Source records –
• • • • • • •

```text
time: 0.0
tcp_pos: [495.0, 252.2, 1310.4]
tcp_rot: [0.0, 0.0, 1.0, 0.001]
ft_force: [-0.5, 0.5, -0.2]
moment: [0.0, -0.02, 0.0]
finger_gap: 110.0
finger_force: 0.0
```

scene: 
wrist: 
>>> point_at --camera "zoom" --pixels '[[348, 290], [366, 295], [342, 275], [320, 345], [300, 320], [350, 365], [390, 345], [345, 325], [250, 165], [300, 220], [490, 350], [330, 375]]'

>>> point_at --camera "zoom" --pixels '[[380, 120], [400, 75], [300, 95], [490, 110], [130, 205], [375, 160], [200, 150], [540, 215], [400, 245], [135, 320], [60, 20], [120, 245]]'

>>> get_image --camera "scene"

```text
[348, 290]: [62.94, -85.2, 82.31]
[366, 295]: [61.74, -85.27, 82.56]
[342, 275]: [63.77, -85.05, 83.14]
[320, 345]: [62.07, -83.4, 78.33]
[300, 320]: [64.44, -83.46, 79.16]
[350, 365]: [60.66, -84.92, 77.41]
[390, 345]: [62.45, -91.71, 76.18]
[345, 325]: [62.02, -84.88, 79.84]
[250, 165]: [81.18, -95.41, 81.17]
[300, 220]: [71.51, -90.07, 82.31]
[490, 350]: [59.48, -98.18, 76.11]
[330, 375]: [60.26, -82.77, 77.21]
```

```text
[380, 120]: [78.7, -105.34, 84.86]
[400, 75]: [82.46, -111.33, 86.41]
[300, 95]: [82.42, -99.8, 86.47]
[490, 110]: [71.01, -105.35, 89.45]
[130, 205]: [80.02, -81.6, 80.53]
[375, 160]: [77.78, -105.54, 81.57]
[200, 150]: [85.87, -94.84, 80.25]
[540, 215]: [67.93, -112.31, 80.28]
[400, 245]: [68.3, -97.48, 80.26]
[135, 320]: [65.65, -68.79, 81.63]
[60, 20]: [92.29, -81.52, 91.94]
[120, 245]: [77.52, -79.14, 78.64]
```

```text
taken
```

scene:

• • • • • • •

Short exercise –
Output the full listing exactly as it stands.

Answer below –
```text
time: 0.0
tcp_pos: [495.0, 252.2, 1310.4]
tcp_rot: [0.0, 0.0, 1.0, 0.001]
ft_force: [-0.5, 0.5, -0.2]
moment: [0.0, -0.02, 0.0]
finger_gap: 110.0
finger_force: 0.0
```

scene: 
wrist: 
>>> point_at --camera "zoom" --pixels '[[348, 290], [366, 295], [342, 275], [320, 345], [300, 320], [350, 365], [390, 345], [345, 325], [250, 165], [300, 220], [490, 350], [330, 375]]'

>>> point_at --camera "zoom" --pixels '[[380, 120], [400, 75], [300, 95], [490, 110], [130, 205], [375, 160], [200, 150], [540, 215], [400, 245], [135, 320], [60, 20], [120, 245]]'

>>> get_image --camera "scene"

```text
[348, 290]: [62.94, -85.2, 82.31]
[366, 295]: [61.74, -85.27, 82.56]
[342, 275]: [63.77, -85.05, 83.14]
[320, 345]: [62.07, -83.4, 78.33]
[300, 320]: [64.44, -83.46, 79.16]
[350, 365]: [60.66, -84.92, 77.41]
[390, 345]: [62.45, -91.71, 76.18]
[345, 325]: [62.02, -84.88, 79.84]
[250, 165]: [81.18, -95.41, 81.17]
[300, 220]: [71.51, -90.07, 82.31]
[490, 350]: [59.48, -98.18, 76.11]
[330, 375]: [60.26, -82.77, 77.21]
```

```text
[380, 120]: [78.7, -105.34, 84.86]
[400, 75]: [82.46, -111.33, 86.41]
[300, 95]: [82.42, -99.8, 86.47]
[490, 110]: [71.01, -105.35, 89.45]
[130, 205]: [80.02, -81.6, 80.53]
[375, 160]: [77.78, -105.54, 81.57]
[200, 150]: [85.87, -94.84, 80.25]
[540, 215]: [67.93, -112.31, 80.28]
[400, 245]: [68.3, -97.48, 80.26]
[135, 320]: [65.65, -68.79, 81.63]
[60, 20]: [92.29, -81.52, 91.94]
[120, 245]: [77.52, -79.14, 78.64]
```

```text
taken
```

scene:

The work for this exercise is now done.